** start of Extract to read **

A study by a school bus consulting firm, that included the consultants' support of unpopular cutbacks school officials made to transportation for the current school year, was presented to the Harford County Board of Education Monday.
"It was my view that it would be helpful, that we should really bring in a consultant for our [transportation] operations," board member James Thornton said.
Members of the board approved a series of cost-cutting measures to reconcile the current year's budget with what local, state and federal funding sources provided, including transportation changes, such as eliminating direct transportation from home to school for magnet program students, and placing four elementary schools in the school system's Tier 4 schedule, with later starting and dismissal times.
The changes have been unpopular among parents and students, and they have blasted the school board at every opportunity since the school year began in late August of 2013.
Jeff Viar of School Bus Consultants LLC of Annapolis, who presented the findings of the $25,000 transportation study with his colleague, Mike Archer, expressed his support of the changes.
"From our standpoint, and a routing perspective, we commended the school district for doing that," said Viar, who spent years as the transportation supervisor for the Brandywine School District in Wilmington, Del. "I know it was difficult decisions, but unfortunately these types of programs sometimes get out of the realm of cost affordability to school districts and we end up having to make these tough decisions to cut back on them."

** end of Extract to read **
** start of Collected material **

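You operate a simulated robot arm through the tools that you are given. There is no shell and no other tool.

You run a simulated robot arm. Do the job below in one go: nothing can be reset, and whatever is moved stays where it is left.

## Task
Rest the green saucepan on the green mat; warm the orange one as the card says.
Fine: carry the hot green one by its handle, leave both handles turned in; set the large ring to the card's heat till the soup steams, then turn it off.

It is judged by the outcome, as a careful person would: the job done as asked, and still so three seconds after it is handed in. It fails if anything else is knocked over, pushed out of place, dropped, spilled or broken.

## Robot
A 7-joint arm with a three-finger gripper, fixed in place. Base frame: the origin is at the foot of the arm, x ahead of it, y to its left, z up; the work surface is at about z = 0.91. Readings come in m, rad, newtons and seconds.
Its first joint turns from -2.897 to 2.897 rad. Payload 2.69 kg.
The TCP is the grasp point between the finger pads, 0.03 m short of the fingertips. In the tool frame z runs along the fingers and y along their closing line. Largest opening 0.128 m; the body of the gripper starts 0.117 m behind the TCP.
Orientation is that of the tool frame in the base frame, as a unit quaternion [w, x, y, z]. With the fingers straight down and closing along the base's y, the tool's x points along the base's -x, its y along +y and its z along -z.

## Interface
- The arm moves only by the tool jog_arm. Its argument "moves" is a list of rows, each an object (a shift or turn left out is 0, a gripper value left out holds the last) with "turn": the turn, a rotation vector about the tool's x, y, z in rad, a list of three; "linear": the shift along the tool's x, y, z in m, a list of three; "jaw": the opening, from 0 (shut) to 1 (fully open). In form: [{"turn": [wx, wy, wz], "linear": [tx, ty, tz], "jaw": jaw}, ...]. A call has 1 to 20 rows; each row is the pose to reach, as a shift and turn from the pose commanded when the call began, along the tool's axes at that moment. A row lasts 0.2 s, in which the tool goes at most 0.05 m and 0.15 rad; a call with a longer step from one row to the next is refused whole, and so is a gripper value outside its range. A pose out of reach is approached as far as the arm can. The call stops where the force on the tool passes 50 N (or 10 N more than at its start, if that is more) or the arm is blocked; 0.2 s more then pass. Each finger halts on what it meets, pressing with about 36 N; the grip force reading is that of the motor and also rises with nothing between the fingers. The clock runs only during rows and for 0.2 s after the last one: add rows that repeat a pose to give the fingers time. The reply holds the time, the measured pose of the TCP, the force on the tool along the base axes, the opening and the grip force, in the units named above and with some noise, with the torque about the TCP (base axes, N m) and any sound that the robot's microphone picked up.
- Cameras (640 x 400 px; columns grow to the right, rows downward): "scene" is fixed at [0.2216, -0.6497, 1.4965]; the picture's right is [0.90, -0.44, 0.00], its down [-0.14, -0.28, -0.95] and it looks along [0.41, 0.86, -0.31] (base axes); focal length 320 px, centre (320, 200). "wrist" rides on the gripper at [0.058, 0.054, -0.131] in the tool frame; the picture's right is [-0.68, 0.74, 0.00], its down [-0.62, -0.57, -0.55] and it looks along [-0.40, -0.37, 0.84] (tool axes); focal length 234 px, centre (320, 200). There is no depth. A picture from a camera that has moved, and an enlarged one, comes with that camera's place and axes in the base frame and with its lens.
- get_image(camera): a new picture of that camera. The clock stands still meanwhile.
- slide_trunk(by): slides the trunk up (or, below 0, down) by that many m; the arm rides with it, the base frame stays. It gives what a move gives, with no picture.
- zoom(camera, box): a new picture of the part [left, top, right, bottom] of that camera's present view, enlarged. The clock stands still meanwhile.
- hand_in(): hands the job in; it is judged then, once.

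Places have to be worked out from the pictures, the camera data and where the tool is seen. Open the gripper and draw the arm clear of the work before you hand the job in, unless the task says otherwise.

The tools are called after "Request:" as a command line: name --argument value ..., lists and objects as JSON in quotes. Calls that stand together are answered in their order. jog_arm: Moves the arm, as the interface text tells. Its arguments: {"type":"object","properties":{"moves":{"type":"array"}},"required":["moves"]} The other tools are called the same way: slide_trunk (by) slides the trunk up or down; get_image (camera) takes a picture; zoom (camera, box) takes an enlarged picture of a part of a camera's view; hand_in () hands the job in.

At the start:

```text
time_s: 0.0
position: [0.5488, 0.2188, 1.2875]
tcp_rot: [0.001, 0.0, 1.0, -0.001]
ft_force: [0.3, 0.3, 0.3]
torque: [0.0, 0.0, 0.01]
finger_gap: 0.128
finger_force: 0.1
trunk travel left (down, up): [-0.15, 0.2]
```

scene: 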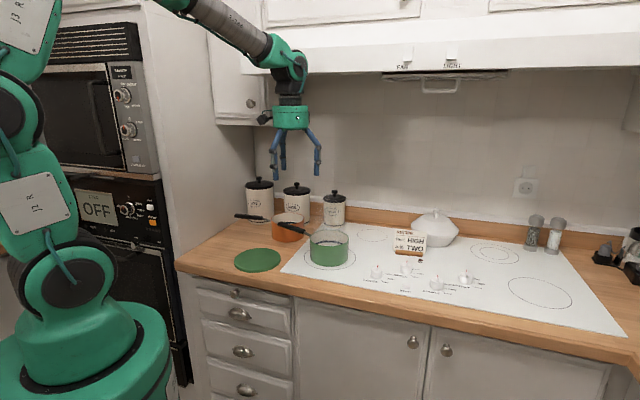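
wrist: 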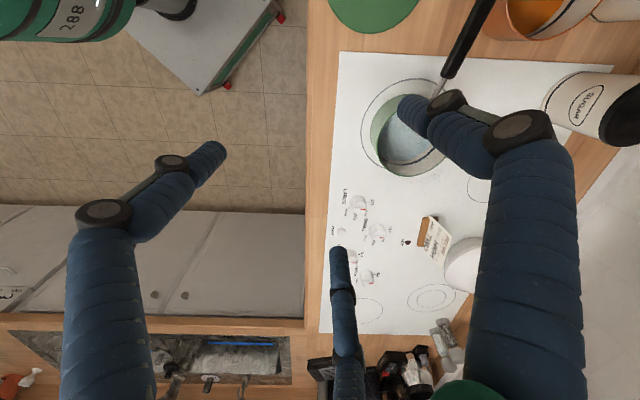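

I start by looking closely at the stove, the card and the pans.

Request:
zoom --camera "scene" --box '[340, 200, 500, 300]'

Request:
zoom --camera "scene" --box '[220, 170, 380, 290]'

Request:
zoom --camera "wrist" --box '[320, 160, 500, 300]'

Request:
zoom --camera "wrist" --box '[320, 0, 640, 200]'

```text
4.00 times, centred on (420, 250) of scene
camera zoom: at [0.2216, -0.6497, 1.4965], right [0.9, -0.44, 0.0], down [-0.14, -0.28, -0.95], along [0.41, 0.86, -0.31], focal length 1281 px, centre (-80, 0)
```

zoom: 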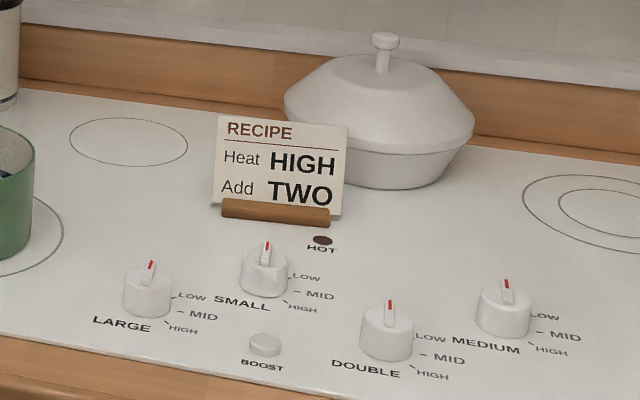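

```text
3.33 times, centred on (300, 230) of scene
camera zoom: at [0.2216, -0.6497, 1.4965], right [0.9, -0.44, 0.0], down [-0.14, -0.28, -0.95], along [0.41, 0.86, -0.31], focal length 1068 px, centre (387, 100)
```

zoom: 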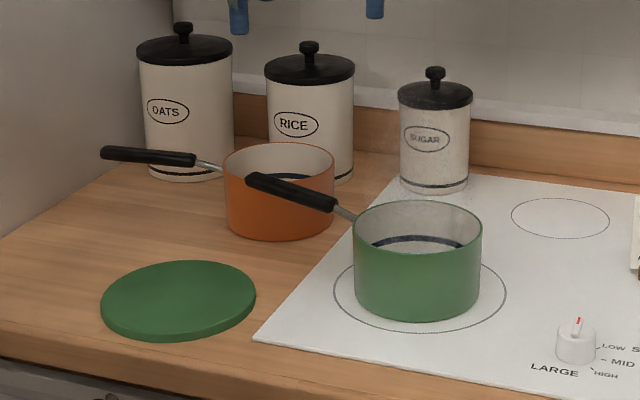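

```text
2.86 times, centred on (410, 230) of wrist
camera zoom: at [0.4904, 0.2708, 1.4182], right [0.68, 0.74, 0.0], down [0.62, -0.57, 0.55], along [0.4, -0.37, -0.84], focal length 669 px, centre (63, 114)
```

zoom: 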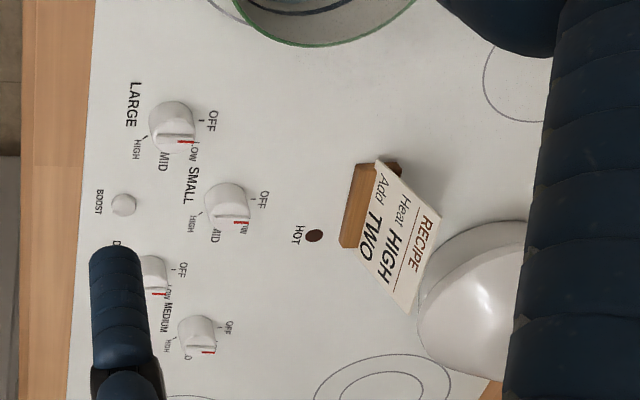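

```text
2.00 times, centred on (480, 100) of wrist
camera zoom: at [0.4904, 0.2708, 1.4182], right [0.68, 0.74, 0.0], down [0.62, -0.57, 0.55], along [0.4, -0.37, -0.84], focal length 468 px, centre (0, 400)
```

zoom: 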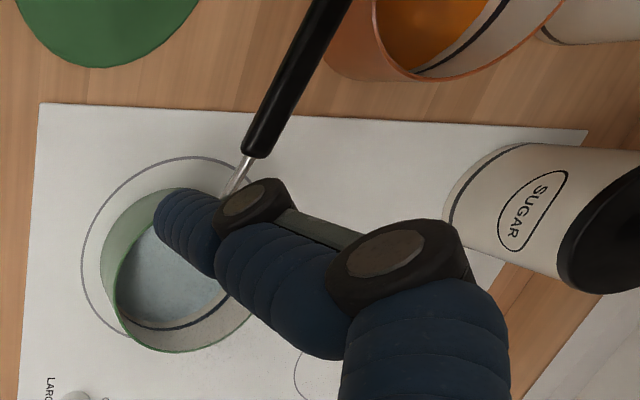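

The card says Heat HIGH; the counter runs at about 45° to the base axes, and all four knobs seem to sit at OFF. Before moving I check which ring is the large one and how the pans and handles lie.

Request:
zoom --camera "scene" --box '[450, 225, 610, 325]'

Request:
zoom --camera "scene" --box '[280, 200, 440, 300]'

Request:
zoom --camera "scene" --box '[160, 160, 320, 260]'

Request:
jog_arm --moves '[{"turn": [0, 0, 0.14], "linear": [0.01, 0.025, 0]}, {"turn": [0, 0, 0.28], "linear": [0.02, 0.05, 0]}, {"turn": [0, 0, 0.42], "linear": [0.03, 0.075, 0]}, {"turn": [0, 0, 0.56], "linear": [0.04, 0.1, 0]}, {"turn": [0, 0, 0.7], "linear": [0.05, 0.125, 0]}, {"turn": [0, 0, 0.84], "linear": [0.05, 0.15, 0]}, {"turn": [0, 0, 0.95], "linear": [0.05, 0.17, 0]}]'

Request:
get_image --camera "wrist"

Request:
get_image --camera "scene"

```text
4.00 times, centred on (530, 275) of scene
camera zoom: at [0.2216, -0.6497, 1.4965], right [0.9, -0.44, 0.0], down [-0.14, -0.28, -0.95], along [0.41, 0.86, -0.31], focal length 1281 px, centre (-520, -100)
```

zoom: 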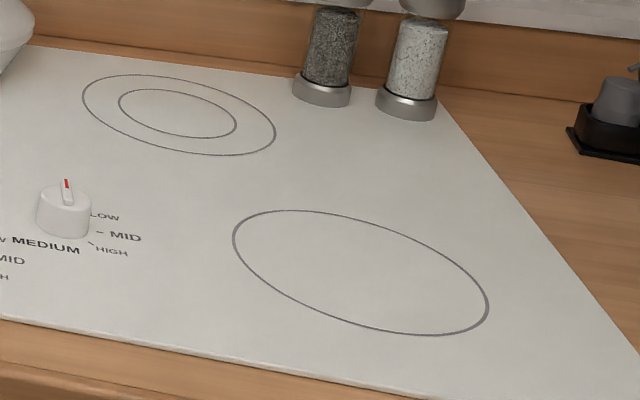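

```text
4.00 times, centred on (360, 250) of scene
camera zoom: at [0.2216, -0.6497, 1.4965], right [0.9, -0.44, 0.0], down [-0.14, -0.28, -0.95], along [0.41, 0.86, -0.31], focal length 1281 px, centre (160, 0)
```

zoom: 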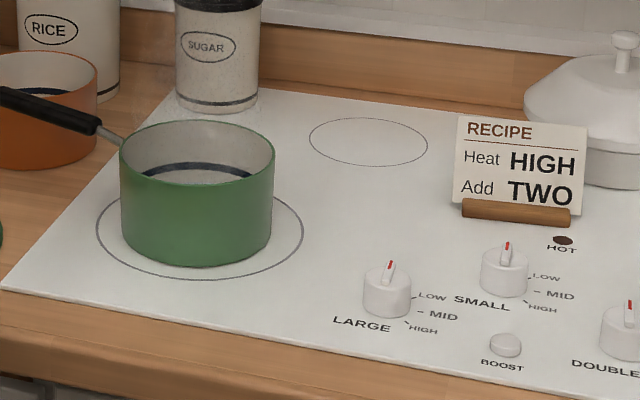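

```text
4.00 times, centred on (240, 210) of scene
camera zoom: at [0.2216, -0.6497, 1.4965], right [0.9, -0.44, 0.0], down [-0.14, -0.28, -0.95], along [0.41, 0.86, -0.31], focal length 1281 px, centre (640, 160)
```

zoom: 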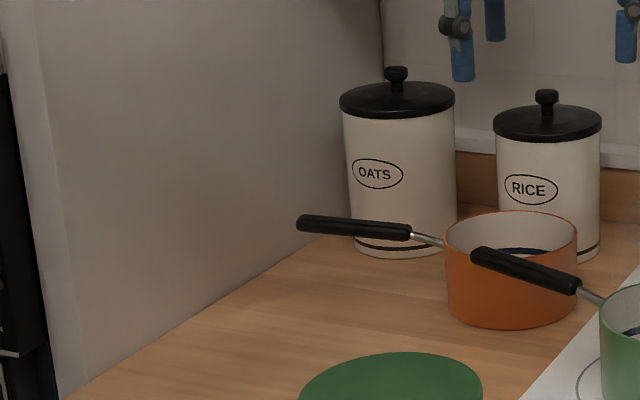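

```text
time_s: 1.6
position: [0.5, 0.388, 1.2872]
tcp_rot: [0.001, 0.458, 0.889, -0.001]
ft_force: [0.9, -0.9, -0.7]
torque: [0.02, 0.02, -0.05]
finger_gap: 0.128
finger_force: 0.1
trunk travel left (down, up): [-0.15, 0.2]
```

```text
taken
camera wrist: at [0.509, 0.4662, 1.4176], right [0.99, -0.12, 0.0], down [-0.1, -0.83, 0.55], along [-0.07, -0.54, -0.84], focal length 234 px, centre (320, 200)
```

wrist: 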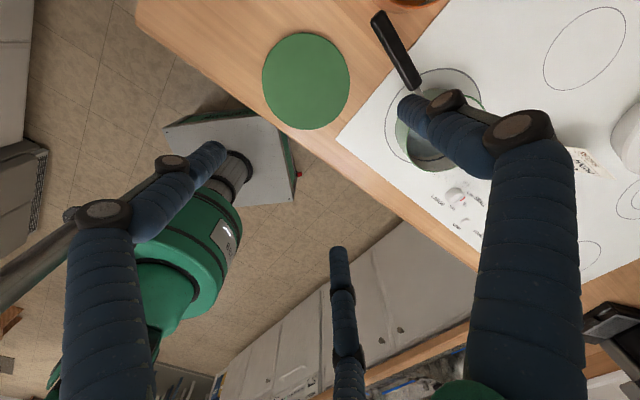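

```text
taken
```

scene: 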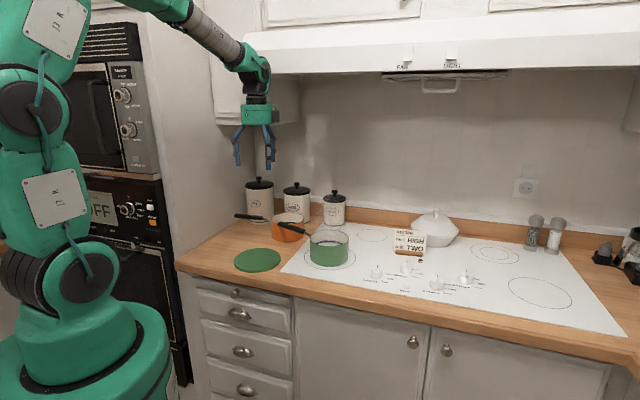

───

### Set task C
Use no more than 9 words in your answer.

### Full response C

** end of Collected material **

### Set task A
Cite the extract to read exactly. Begin with "Members of the" and finish with "August of 2013.".
### Set task B
Begin with the line that has "- zoom(camera, box): a" in the listing above and end after the line that has "- hand_in(): hands"; output those lines exactly. Leave out blank lines and number the others, starting at 1.

### Full response A
Members of the board approved a series of cost-cutting measures to reconcile the current year's budget with what local, state and federal funding sources provided, including transportation changes, such as eliminating direct transportation from home to school for magnet program students, and placing four elementary schools in the school system's Tier 4 schedule, with later starting and dismissal times.
The changes have been unpopular among parents and students, and they have blasted the school board at every opportunity since the school year began in late August of 2013.

### Full response B
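1. - zoom(camera, box): a new picture of the part [left, top, right, bottom] of that camera's present view, enlarged. The clock stands still meanwhile.
2. - hand_in(): hands the job in; it is judged then, once.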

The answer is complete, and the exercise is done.